The Society takes in an average of 2000 animals per year, with 78 percent of those coming in from Animal Control.

To illustrate his talk, Williams showed slides of the conditions of the buildings. One is sliding off its foundation, while others have issues with falling ceiling tiles, and probably the biggest problem is the back up from the sewage treatment plant located directly behind the shelter. “When sewage backs up at the treatment plant, the first place it comes is the Humane Society,” explained Williams, who showed slides of the workers sloshing through unsanitary wastewater.

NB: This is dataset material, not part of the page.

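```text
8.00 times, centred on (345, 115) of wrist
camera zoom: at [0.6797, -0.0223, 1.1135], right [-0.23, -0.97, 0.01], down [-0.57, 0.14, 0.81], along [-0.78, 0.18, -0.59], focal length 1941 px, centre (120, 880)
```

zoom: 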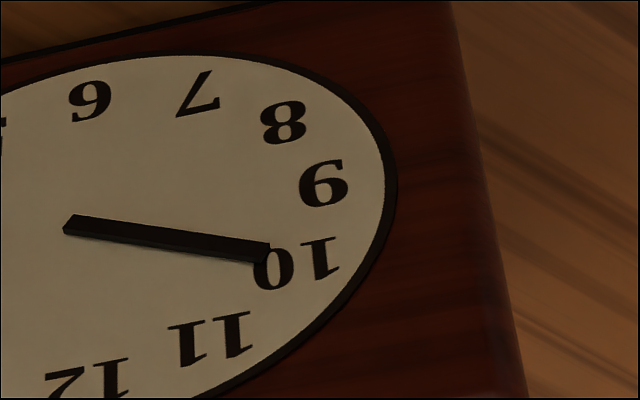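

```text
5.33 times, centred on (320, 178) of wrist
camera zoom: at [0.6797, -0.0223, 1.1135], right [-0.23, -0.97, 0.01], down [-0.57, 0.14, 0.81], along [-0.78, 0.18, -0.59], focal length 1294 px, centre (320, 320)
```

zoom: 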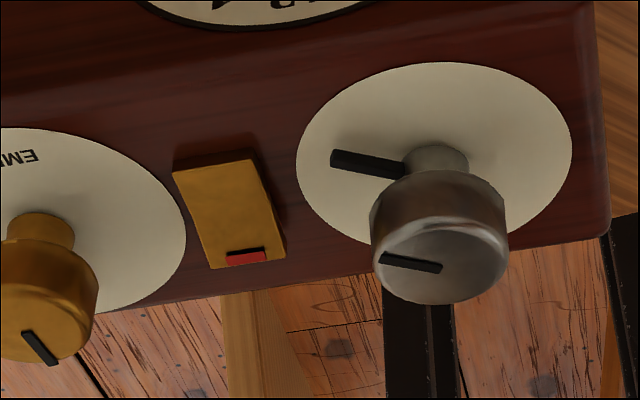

There are also a lot of problems from the ammonia and cleaning chemicals that damage the sheet rock and cause corrosion. The ventilation system is a real challenge, as they have to keep the animals cool in a metal building in the summer heat.

There is also concern about people dropping off dogs after hours. Some of them may be dangerous, all are hungry and thirsty, and they tend to roam near the ball fields across the street from the shelter, where children are playing.

A building fund to replace the buildings has been underway for a couple of years and there are plans to build on 5 acres of land donated to the shelter. The location is on Zorn road behind the 7-11 store. Through the help of donations, fundraisers and The Fogg Family Charitable Trust the dream of a new, more functional and pubic friendly animal shelter is closer to becoming a reality.

The goal is to start breaking ground by the year 2019. An additional $450,000 is needed to go forward with the project.

There are several ways a person can donate.

All donations are deposited to the building fund account, and as a non-profit 501C(3) organization, all donations are tax deductible. The public is invited to visit the current shelter to see the need for a new facility.